━━ SOURCE DATA ━━

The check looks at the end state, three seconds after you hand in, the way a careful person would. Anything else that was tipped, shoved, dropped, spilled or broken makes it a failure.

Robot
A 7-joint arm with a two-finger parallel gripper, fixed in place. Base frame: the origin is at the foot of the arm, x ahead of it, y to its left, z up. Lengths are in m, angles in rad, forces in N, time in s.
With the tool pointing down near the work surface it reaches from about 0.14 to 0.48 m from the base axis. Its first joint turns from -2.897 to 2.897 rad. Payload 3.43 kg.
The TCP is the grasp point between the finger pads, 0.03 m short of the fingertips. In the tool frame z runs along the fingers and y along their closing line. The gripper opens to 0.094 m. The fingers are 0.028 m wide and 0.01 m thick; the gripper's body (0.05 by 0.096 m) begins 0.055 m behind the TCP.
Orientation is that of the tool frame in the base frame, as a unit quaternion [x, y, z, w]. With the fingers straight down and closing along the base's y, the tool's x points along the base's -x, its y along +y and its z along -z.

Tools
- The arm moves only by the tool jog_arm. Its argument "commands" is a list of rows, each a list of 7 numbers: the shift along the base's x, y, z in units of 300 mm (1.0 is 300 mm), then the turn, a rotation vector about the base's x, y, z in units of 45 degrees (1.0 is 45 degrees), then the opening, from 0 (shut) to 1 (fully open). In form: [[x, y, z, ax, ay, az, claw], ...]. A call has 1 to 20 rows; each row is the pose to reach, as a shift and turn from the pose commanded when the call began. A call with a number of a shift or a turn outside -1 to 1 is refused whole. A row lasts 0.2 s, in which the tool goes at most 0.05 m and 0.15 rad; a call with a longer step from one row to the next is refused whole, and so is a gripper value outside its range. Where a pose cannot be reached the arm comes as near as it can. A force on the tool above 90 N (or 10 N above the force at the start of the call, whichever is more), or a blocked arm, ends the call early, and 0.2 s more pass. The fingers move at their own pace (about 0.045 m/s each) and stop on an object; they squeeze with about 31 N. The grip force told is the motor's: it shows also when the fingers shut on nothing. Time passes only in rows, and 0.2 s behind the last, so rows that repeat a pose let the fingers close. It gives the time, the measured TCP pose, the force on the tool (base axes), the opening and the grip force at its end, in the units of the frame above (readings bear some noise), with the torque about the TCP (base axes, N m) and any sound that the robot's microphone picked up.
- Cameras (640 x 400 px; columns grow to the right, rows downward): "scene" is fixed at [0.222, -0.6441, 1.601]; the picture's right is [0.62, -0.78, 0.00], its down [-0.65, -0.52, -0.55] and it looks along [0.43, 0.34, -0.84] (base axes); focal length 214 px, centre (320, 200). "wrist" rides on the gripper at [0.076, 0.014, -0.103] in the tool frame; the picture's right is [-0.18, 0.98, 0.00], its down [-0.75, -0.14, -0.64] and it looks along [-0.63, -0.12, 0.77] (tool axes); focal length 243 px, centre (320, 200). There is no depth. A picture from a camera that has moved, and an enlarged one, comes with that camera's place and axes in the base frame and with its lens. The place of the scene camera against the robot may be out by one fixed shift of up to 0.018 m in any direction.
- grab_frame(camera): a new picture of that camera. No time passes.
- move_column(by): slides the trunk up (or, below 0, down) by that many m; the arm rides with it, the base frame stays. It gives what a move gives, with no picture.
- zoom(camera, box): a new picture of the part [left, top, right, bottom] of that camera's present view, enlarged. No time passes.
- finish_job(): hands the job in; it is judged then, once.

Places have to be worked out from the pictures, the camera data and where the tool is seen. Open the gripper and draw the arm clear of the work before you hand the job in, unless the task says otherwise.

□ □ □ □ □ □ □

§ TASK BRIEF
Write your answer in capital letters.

━━━

§ TASK BRIEF
From the first line of the data through the line with "With the tool", quote each line exactly and add nothing else. Set them out as a list numbered 1., 2., 3. and so on, without blank lines.

§ WRITTEN RESPONSE
1. The check looks at the end state, three seconds after you hand in, the way a careful person would. Anything else that was tipped, shoved, dropped, spilled or broken makes it a failure.
2. Robot
3. A 7-joint arm with a two-finger parallel gripper, fixed in place. Base frame: the origin is at the foot of the arm, x ahead of it, y to its left, z up. Lengths are in m, angles in rad, forces in N, time in s.
4. With the tool pointing down near the work surface it reaches from about 0.14 to 0.48 m from the base axis. Its first joint turns from -2.897 to 2.897 rad. Payload 3.43 kg.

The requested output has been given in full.